Un spectacle de Joël Pommerat

Création aux Ateliers Berthier de l’Odéon-Théâtre de l’Europe en janvier 2013.

Joël Pommerat, 55 ans, fait partie des auteurs dramatiques qui comptent dans le paysage du théâtre français contemporain. Il est à la fois auteur, animateur de troupe (Compagnie Louis Brouillard, depuis 1990), et metteur en scène. Il a été récompensé par plusieurs Molière pour une oeuvre variée, centrée à la fois sur un regard pertinent sur la société contemporaine (Les Marchands, 2006, Ma Chambre froide, 2010, et sur la reprise de contes populaires (Cendrillon, 2006, Le Petit Chaperon Rouge, 2008, Pinocchio, 2008). Et chaque fois, un style très original marqué par la poésie (réalisme poétique), l’humour, et un parti pris d’esthétisme tenant en particulier à la lumière. En 2016, il a présenté au TNP, dans une approche différente, mais avec le même succès, Cà ira ? Fin de Louis. Sa méthode de travail est particulière: l’élaboration du spectacle associe en même temps et à la fois scénographie et écriture, à partir d’un projet thématique, avec un collectif d’acteurs qui lui sont attachés, et avec l’aide d’improvisations précédant la réalisation finale sous forme d’un texte définitif.

Le titre de la pièce actuellement présentée au TNP, La Réunification des deux Corées, n’a rien à voir avec un thème géopolitique.

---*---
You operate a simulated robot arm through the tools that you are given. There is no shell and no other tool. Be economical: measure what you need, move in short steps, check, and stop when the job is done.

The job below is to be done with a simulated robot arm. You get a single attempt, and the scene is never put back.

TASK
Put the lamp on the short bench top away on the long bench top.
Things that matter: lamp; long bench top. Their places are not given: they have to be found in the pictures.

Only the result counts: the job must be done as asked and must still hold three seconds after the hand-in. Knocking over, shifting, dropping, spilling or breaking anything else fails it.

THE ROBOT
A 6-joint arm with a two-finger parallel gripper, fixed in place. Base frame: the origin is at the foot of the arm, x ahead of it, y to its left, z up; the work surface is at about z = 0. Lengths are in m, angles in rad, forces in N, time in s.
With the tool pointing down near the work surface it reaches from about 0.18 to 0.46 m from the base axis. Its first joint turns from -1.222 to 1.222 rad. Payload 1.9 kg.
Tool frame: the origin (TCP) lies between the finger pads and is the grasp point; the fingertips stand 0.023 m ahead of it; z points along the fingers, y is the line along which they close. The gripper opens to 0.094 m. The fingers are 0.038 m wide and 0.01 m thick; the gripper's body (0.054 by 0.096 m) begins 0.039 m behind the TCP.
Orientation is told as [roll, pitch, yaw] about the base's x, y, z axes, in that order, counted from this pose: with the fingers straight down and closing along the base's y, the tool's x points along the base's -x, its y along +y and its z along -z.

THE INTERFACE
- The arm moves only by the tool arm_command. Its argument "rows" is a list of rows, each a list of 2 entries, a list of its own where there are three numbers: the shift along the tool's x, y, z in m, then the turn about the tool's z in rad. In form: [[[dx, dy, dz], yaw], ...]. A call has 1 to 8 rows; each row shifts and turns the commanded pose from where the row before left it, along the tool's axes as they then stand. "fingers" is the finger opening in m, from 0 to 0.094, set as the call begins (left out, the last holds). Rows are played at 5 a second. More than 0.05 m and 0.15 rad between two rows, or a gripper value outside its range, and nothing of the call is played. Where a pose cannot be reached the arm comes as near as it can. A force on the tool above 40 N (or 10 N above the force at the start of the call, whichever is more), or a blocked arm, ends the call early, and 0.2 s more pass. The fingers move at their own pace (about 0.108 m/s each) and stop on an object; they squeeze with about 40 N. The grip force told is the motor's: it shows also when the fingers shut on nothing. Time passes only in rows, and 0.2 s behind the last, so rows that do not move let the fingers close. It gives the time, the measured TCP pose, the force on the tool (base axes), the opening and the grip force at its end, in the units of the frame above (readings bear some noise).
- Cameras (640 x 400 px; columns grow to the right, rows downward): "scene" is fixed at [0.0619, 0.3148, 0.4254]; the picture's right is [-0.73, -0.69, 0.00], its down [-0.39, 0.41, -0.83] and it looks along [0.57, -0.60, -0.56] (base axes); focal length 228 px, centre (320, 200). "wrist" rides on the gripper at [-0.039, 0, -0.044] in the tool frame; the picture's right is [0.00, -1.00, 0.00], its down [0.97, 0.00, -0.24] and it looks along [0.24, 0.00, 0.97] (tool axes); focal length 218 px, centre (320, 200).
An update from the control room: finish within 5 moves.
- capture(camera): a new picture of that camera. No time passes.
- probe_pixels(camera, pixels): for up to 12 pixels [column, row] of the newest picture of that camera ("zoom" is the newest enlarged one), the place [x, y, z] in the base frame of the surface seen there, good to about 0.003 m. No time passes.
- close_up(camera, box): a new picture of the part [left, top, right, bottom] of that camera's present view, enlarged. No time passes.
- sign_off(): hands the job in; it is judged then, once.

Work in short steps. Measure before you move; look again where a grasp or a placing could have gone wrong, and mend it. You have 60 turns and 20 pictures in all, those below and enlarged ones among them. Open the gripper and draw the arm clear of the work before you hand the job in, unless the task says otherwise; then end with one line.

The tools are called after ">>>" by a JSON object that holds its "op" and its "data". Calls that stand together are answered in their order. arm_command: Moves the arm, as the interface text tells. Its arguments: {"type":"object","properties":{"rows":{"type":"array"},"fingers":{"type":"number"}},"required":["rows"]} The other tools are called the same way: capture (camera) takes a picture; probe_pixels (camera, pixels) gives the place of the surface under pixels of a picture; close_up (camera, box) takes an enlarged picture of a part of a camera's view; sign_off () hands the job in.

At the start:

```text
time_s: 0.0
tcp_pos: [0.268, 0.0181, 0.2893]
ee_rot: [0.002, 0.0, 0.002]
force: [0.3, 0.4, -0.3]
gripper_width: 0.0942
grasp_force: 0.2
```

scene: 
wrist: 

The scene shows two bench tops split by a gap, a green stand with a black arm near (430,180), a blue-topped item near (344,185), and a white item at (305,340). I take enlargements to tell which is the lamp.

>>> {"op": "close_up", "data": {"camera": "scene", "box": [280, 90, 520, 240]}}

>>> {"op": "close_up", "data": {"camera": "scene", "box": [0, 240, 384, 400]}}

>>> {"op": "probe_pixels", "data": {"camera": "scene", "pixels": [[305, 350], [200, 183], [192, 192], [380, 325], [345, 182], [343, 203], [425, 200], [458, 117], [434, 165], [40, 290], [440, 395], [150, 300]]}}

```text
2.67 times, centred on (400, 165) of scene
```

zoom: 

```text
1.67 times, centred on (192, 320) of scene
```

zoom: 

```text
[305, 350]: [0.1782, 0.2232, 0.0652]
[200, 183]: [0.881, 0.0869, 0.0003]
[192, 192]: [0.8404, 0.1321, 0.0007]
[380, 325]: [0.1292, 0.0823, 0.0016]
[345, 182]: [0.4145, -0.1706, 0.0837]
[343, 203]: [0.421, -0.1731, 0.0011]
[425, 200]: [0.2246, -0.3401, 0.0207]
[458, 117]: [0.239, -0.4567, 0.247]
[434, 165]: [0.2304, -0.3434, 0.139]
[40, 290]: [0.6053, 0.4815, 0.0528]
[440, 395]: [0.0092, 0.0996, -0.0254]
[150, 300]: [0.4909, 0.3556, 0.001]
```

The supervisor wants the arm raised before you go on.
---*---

Le thème est celui de l’amour dont la société contemporaine nous montre la difficulté qu’il y a à réunir sans heurt, sans dérives et tromperies, sans usure, les deux parties…à l’image des deux Corées… Le dispositif scénique, pour bien marquer la problématique, installe face à face les deux moitiés du public séparé par un grand couloir vide où avec beaucoup de rythme vont se succéder une vingtaine de saynètes courtes, qui glissent les unes après les autres, comme au cinéma à l’aide d’un fondu-enchainé, sans rupture, et avec un ensemble de neuf comédiens tous aussi talentueux, qui semblent avoir été soustraits à la vie quotidienne, dont les fragments nous sont ainsi restitués sans caricature.

La réussite tient bien sûr en grande partie aux situations que (re)présentent ces tranches de vie: divorce ici « parce qu’il n’y a pas d’amour » (mais comment le savoir si l’on ne sait pas ce que c’est que l’amour ?), et là, « parce qu’il n’y a pas que l’amour »… Chaque saynète évolue selon sa propre dramaturgie, de la banalité à la crise, puis à la chute… La plus marquante est celle de ce couple où la femme qui a perdu toute mémoire est entrainée par son mari dans une course folle pour conjurer par le mouvement, le drame de la répétition inutile de propos maintes fois répétées. Choses vues et entendues, dont la restitution est bien du domaine de l’art, à la fois par la construction dramatique et le jeu des acteurs.

Malgré le pessimisme d’un regard malheureusement réaliste, l’humour, la poésie et la tendresse que l’on peut ressentir pour les personnages, amènent un peu de légèreté…

Ce spectacle, dont la création remonte à quelques années à L’Odéon (Ateliers Berthier), mérite bien les nombreux prix qu’il a reçus. Il est encore à Villeurbanne jusqu’au 1er février 2019.

Hugues Rousset.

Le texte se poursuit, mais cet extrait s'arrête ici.